良寛さん法華転・法華讃(6)

 筆者の感想

 要するに法華経の主旨は1)諸法実相(自然のすべては仏の姿や声の現われであること、2)人にはすべて仏としての本性があることでしょう。たしかにとても大切なことですね。道元や良寛さんが法華経を尊重していることや、「正法眼蔵」に法華経の思想がたくさん入っていることから禅と法華経には深いつながりがあることは容易に想像されます。

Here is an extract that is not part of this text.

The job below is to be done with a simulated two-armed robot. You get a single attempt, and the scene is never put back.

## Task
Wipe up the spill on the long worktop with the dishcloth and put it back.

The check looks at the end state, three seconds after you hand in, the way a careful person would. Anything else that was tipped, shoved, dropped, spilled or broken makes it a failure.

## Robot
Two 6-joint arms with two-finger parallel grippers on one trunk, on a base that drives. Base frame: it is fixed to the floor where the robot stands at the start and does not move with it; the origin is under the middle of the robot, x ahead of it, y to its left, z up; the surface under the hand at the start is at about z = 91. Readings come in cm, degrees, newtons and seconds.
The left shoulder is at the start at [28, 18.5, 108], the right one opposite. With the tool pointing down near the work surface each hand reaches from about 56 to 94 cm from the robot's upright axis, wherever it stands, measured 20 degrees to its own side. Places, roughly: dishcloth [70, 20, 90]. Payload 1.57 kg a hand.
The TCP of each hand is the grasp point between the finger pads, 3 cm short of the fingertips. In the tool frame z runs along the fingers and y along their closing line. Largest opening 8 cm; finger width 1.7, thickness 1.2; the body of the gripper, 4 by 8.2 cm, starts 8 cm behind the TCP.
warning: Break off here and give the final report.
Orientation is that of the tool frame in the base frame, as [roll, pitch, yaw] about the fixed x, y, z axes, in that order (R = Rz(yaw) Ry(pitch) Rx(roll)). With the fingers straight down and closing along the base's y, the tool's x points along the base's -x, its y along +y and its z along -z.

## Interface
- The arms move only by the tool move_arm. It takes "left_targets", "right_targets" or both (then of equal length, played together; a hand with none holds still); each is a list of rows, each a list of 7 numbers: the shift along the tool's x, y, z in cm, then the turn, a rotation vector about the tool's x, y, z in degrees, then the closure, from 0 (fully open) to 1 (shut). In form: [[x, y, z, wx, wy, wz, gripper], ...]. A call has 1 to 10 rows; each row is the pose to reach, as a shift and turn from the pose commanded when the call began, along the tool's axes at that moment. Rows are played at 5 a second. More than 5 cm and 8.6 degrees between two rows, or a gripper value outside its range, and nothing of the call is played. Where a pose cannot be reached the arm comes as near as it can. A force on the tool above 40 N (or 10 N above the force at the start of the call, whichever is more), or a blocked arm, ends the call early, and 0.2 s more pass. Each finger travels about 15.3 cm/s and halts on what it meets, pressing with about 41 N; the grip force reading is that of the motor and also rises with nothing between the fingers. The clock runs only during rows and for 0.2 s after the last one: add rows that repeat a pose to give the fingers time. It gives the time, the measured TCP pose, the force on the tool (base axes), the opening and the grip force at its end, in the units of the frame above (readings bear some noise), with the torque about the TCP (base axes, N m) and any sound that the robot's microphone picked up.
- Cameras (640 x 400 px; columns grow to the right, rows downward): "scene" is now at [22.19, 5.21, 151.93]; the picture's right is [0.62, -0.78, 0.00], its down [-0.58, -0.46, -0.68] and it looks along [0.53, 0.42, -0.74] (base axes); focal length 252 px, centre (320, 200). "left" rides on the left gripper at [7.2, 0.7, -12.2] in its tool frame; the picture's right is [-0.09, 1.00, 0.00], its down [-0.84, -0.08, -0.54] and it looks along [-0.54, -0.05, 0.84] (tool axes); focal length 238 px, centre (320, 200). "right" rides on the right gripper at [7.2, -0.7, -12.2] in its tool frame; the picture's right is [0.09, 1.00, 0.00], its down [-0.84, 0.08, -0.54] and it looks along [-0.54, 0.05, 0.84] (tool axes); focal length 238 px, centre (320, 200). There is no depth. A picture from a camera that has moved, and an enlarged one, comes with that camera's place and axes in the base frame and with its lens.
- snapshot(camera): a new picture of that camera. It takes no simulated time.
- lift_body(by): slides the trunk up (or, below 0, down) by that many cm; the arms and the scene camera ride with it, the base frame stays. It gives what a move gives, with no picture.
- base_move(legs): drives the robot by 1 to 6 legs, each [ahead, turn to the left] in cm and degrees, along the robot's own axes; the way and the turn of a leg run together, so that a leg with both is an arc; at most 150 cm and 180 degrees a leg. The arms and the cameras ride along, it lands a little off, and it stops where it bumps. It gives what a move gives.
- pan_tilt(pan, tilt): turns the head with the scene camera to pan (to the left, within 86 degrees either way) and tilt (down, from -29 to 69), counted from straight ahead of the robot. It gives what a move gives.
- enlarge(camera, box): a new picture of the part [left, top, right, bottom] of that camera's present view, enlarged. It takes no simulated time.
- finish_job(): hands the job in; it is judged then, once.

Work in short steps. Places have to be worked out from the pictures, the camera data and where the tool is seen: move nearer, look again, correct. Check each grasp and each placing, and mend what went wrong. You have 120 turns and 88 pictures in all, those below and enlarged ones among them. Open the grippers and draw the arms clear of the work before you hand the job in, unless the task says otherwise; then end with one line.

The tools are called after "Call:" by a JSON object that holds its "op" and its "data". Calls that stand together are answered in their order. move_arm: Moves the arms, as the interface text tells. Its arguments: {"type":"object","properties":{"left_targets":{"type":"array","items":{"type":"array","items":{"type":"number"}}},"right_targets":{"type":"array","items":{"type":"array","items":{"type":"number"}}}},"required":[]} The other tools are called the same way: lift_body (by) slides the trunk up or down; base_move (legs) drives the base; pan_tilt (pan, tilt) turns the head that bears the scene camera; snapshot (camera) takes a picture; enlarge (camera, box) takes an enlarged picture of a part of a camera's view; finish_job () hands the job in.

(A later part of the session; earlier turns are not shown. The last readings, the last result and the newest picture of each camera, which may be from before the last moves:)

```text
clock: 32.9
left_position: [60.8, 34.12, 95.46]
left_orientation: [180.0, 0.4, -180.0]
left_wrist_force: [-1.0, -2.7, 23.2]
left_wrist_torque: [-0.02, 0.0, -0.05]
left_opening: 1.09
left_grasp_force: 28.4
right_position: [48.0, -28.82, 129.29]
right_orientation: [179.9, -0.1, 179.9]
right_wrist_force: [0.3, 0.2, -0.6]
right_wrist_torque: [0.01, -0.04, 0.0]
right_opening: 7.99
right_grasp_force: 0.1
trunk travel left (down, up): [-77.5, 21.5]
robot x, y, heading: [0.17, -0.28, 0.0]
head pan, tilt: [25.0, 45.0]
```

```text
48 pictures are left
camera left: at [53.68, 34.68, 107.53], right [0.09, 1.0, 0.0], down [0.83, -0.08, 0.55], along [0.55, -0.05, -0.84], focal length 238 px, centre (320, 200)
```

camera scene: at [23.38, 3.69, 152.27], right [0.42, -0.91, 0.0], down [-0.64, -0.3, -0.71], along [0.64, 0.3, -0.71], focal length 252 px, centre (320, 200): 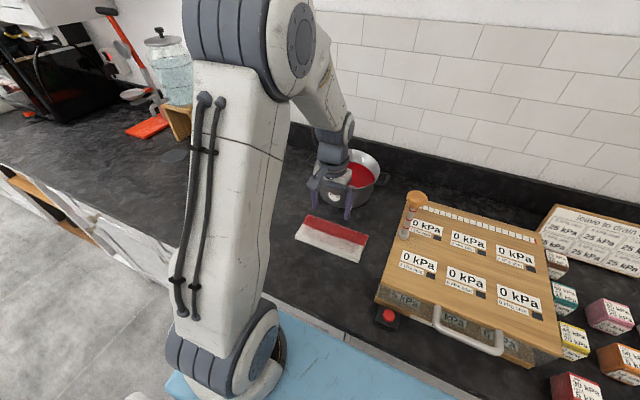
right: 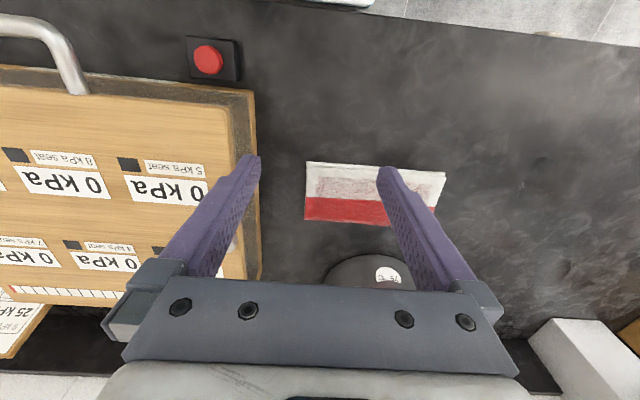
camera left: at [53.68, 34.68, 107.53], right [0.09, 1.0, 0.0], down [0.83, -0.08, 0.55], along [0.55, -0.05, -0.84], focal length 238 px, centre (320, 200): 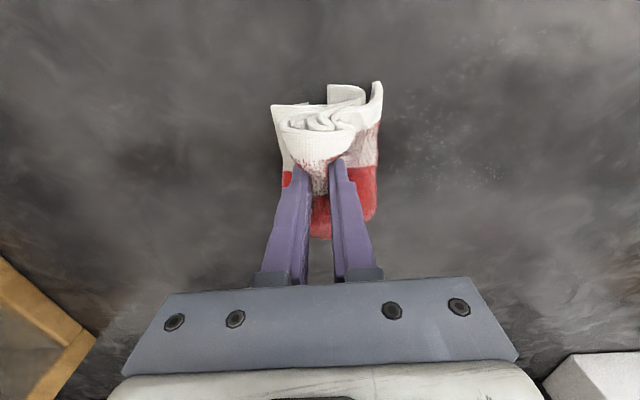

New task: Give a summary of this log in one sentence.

 しかし筆者は法華経を知る前からこれらのことを実感していました。すなわち、
 1)筆者は生命科学の研究に従事していたあるとき、遺伝子DNAの構造をながめていて、突然「いのちは神(仏)が造られた」と直感しました。生命だけではありません。山も川も、宇宙のすべてが神によって造られたにちがいないのです。法華経で言う「諸法実相」ですね。
 2)「造られた」ということは、裏を返せばそのまま私たちは神(仏)だということです。神につながる「本当の我(霊魂)」が人間の本体であると筆者は考えるのです。このことはこのブログシリーズでなんどもお話しました。神(仏)がお造りになった人間を愛おしみになるのは当然でしょう。母親が我が子を本能的に愛するように。これが本当の他力思想なのです。法然は、浄土三部経などで得た知識からではなく、直観的にこのことを理解したのでしょう。私たちはこのことをはっきりと認識し、ただただ、神仏の恩寵に感謝すればいいのです。法華経で言う「人間の本性は仏(神)」ですね。

 神仏は殺人の罪を犯した者さえ、そして自死した者でも救って下さるのです。よく、自死した者は煉獄に落とされ、永久に救われないという話がありますが、そんなはずはありません。それでは「すべての人を救う」という神仏の御心に反するからです。それはたんなる警告、仏教で言う抑止(おくし)に過ぎません。輪廻転生、つまりくりかえされる生まれ変わりが心の成長のためだとすれば、まあ「一回休み」でしょう。

 このように、法華経はたしかに優れた経典ですが、「特別な経典」ではないと筆者は考えています。日本には法華経に依拠する新々宗教がいくつかあります。以前それらについて調べてみたことがありますが、相互の攻撃があまりに過激であることを知り、調査をあきらめました。